(Source document):
Talk to healthcare professionals about improving the industry and their organizations and you’ll likely hear about new treatment protocols, more extensive and inclusive care regimens, application of data analysis, and computerization. What you may not hear mentioned is better supply chain management.
Nevertheless, supply chain management, which is the monitoring and control of the total movement of goods as part of an organization’s operations, is incredibly important. The definition takes in a bewildering combination of items that care givers depend on, including medicines, supplies, medical devices, maintenance and cleaning products, and other goods.
According to one estimate, $5 billion a year is lost in the implantable device supply chain “as a result of waste, inefficiency, and lack of visibility,” according to Bruce Johnson, CEO of healthcare supply management software and services company GHX. He claims that spiraling supply chain costs are only second in size behind labor.

(Tasks to carry out):
A - Copy the part of the source document from the words "Talk to healthcare" through the words "supply chain management.".
B - Continue the source document that opens with "Talk to healthcare".

(Given information):
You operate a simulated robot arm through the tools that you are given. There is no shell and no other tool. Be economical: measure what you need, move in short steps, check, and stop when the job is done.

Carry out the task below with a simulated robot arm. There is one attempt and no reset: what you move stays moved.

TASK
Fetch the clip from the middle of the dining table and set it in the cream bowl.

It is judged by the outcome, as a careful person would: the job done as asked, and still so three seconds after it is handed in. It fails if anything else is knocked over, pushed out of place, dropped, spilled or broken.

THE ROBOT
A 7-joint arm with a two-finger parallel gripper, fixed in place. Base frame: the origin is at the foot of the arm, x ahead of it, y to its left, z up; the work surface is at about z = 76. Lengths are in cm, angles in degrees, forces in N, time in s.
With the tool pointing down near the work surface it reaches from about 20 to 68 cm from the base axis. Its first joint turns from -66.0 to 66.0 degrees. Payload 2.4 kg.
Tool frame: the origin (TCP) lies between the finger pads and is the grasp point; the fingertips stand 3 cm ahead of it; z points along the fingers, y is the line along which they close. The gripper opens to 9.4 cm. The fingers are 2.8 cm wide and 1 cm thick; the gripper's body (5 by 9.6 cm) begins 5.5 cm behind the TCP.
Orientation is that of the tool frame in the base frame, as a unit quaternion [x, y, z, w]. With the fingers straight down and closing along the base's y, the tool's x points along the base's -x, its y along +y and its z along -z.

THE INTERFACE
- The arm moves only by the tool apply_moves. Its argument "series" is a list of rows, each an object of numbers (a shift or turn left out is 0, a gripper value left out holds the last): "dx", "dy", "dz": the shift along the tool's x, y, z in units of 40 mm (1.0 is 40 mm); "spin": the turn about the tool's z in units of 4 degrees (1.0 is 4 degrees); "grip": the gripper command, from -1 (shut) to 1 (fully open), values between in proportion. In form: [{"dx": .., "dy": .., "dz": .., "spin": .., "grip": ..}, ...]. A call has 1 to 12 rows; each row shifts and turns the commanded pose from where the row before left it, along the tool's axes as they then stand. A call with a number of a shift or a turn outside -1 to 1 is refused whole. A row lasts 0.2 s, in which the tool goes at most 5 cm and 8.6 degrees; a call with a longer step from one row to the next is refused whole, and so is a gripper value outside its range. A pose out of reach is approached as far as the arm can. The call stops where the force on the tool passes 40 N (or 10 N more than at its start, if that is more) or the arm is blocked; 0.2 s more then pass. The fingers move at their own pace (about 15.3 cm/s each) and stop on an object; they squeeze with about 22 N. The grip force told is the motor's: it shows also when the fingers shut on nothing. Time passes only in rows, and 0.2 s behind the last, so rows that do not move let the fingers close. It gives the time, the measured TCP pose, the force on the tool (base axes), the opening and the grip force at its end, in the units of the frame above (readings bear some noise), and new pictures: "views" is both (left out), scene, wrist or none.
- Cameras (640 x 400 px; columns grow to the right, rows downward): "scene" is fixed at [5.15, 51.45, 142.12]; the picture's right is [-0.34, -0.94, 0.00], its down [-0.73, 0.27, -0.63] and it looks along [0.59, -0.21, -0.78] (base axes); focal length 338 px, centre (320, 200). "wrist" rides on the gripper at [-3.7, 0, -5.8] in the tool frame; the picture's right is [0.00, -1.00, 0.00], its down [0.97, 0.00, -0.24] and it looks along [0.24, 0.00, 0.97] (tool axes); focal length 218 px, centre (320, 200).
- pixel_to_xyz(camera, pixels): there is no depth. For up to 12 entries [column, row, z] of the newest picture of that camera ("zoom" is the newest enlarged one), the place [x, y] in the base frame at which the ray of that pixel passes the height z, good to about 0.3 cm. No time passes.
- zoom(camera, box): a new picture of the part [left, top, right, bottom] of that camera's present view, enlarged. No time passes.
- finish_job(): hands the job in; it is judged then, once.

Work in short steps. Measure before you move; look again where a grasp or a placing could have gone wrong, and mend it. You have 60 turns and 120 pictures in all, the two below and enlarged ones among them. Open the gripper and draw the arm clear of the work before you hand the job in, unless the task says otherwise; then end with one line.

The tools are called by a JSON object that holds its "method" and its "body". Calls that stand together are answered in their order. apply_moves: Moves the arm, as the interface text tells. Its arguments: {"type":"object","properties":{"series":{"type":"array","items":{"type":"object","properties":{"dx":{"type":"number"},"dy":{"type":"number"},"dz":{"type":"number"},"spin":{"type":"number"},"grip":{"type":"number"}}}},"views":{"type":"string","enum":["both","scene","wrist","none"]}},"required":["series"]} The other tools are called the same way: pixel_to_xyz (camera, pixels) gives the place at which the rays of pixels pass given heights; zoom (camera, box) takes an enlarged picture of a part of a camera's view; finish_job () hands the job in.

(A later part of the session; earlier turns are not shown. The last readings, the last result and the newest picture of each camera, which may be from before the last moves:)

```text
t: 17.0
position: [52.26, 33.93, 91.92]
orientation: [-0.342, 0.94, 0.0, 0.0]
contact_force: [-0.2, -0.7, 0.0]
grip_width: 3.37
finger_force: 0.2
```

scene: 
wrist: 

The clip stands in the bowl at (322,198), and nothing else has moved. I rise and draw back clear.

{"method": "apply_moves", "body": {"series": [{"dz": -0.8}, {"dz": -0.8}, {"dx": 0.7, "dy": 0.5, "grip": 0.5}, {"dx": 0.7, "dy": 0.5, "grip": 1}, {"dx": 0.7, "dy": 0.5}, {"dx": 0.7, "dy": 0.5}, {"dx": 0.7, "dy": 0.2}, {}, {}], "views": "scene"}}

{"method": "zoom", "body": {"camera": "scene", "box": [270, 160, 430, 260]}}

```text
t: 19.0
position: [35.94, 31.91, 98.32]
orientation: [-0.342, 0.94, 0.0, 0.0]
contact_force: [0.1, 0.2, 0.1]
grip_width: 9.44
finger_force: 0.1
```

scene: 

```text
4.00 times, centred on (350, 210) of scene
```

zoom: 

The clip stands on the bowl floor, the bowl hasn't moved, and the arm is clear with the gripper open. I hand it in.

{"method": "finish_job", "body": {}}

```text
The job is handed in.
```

(Responses for each task):
A -
Talk to healthcare professionals about improving the industry and their organizations and you’ll likely hear about new treatment protocols, more extensive and inclusive care regimens, application of data analysis, and computerization. What you may not hear mentioned is better supply chain management.

B -
One big reason is that providers don’t have the same control over medical device procurement as other industries have with specialized equipment and supplies, according to Inbound Logistics.
Healthcare providers, distributors, and manufacturers struggle with a large error rate related to medical devices procurement processes. While other industries have implemented product scanning, electronic ordering, order accuracy controls, and other key processes to improve supply chain efficiencies, the healthcare industry lags behind.
The sector is still burdened by manual processes and a significant amount of re-work. Such inefficiencies can result in ordering errors, lack of product on hand to treat patients, clinicians receiving incorrect product, and expired inventory.
In the past, the industry enjoyed higher margins and issues like inefficiencies were covered over because the amounts were too small to spend the time worrying over. Now, with regulation and consumer demand pressuring providers, margins are far smaller than they once were and organizations begin to see why companies in other industries spend so much time cleaning up procurement and supply chain. Not only would more control over the supply chain mean better cost control, but also better care, as you reduce the potential for needed items to be missing to treat a patient.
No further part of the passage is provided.